## Start PASSAGE SHOWN
It's called PowerMax. It's there. It really reduces the loaded latency, and it is the differentiating element of that offering. Now we have a new announcement we made at the FMS conference called Panther V, which has got a next generation one that doubles the throughput, right? You go from 100 gig to 200 gigabits per second compression, decompression. You double it to 400 gigabits per second throughput. This is just the throughput game now.
Yep.
The next one is called Panther VI. That is much more driven, architecturally, you know, working with our partner like AMD towards into the data center, right in the middle of the data. So it's a very GPU-friendly architecture and really does things totally differently than for a storage appliance, right? That's the natural progression. I feel Panther V has enormous traction. It itself has attributes that are very data center-friendly. We have a lot of proof of concepts we have completed, and it only takes one data center guy to turn on, and that could be well beyond anything that I'm guiding you. I mean, the data center market is pretty concentrated.
Sure.
So it's like a flash. I want, I don't want to say in the pan.
Yeah.
It's a flash in the sky, and, you know, when that happens, you got rain, right? That's how I look at it, right?
Yeah. Yeah. So you're, so I guess, like, that path forward to Panther VI, like, when should we start thinking about, like, that being, you know, hitting the model?
This is Panther V time right now.
Okay.
I think with Panther V, we'll hit the model. We don't even need, you know.
You need the.
The revenue guidance I was talking about for the storage access, we'll get there with Panther III and a little bit of Panther V.
Okay.
We don't need Panther V. Panther V is beyond that, well beyond what I'm talking to you, and Panther VI is really a problem of riches, you know, in terms of, you know.
Okay.
When the time gets there.
Okay. So we're thinking more 2027, 2028?
Yes.
Okay.
For Panther V, Panther VI .
Yeah.
Prime time.
Yeah.
Panther III will get us to that $50-$100 million range in the next two years. Yeah.
Okay. Okay. Maybe shift gears a little bit. Let's talk about, you know, broadband connectivity. You know, I think looking into next year, you guys are thinking maybe there's some moderation in the business. You've seen, you know, recovery, nice recovery this year. Walk us through some, like, just the expectations underlying kind of, like, some of that more kind of moderation in 2026.
Anything that comes out 2024 to 2025 in broadband is moderation. We grew almost 70% in broadband.
Yeah. Sure.
It's a pretty recovery cycle. The word moderation is logically correct.
Yeah.
Right? So I think that the operator and the telco spend is recovering, so we'll get back to the olden days growth rate of, you know, let's say units-wise, right, and spend-wise. Let's say they increase their CapEx 5%-10%, and we will see growth in our revenues. That's in the low teens, let's say, right? That's sort of the what is expectation. You really have to look at the company in two buckets. Even though we report connectivity as a separate category, the broadband is fully tied with the connectivity.
## End PASSAGE SHOWN
## Start DATASET EXCERPT
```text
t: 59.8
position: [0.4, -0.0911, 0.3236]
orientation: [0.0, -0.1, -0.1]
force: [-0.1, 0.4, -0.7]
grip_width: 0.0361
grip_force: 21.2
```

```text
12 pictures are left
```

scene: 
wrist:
## End DATASET EXCERPT
WHAT IS BEING ASKED:
Resume the passage shown where it left off.

ANSWER TO THE EXERCISE:
Right. Right.
There are really two big aspects to the business. One is the infrastructure, which will overtake broadband by the end of 2026, and then the other one is the broadband access. The broadband access has the cable broadband, and we have very little share in fiber.
Yeah.
PON and fiber will be the growth vehicle, right? So within the broadband side, the growth will come from PON content expansion as the home bandwidth increases. For example, right now, the focus is on gateways. Inside each gateway.
Yeah.
You have the access modem, you have the network processor, and you have the Wi-Fi and Ethernet connectivity.
Yeah.
In each gateway, it's about $40-$50 sort of PON. The broadband growth comes on cable, for example, by content increase, transitioning from DOCSIS 3.1 to Ultra DOCSIS 3.1.
Yeah.
DOCSIS 4.0. On the PON side is about 10G XGS PON, that now the telcos are rolling out as their own, what I call triple offering, right? One is the cellular connections. The other one is a fixed wireless access, and the third one is fiber to the home, right? Inside the broadband, the real dynamic that's churning is the fiber PON as growth units, and cable is about content expansion.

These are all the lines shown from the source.